[start]

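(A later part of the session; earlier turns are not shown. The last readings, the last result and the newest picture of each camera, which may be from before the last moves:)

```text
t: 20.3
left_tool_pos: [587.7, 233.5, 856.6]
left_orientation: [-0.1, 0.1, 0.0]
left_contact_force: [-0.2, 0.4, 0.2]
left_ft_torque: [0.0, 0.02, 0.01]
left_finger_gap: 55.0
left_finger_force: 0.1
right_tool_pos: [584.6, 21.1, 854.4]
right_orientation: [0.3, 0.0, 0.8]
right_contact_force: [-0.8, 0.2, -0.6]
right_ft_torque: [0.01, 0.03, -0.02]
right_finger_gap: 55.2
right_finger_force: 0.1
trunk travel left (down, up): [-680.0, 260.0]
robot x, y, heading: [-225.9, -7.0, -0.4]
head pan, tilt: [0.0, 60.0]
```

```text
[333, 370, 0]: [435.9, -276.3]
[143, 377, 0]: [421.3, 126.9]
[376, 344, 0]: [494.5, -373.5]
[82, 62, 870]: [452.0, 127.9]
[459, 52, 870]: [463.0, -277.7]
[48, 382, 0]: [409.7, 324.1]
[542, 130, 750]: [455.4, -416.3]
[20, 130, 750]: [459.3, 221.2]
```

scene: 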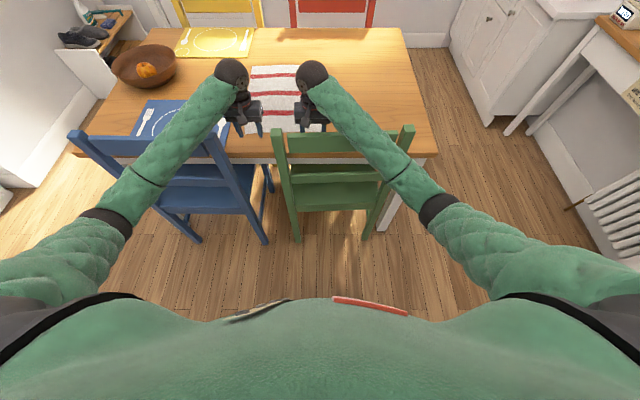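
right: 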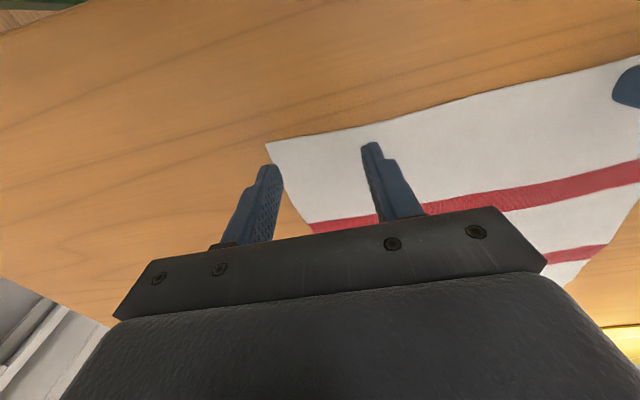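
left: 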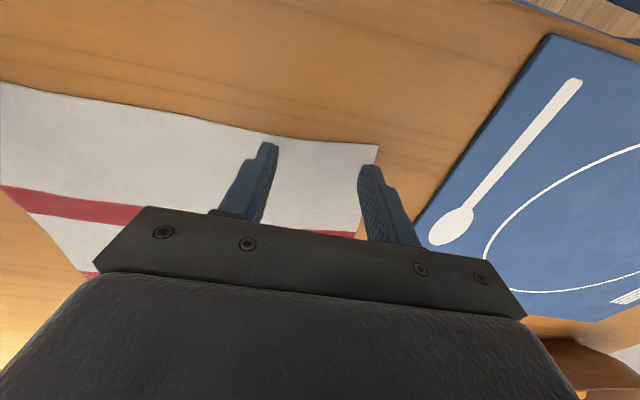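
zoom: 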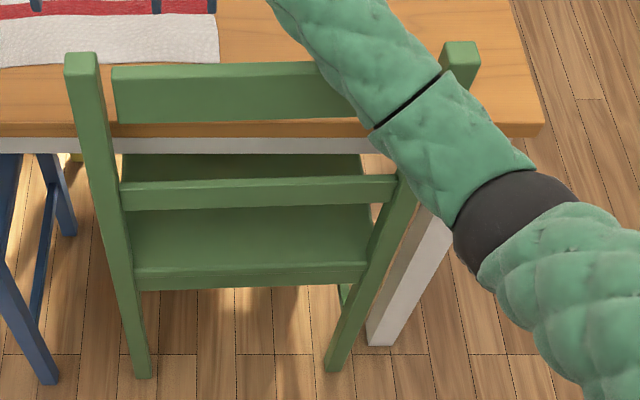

[end]

## WHAT IS ASKED
Retype the data above exactly; pictures are not part of the copy.

## EXERCISE ANSWER
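(A later part of the session; earlier turns are not shown. The last readings, the last result and the newest picture of each camera, which may be from before the last moves:)

```text
t: 20.3
left_tool_pos: [587.7, 233.5, 856.6]
left_orientation: [-0.1, 0.1, 0.0]
left_contact_force: [-0.2, 0.4, 0.2]
left_ft_torque: [0.0, 0.02, 0.01]
left_finger_gap: 55.0
left_finger_force: 0.1
right_tool_pos: [584.6, 21.1, 854.4]
right_orientation: [0.3, 0.0, 0.8]
right_contact_force: [-0.8, 0.2, -0.6]
right_ft_torque: [0.01, 0.03, -0.02]
right_finger_gap: 55.2
right_finger_force: 0.1
trunk travel left (down, up): [-680.0, 260.0]
robot x, y, heading: [-225.9, -7.0, -0.4]
head pan, tilt: [0.0, 60.0]
```

```text
[333, 370, 0]: [435.9, -276.3]
[143, 377, 0]: [421.3, 126.9]
[376, 344, 0]: [494.5, -373.5]
[82, 62, 870]: [452.0, 127.9]
[459, 52, 870]: [463.0, -277.7]
[48, 382, 0]: [409.7, 324.1]
[542, 130, 750]: [455.4, -416.3]
[20, 130, 750]: [459.3, 221.2]
```

scene: 
right: 
left: 
zoom: 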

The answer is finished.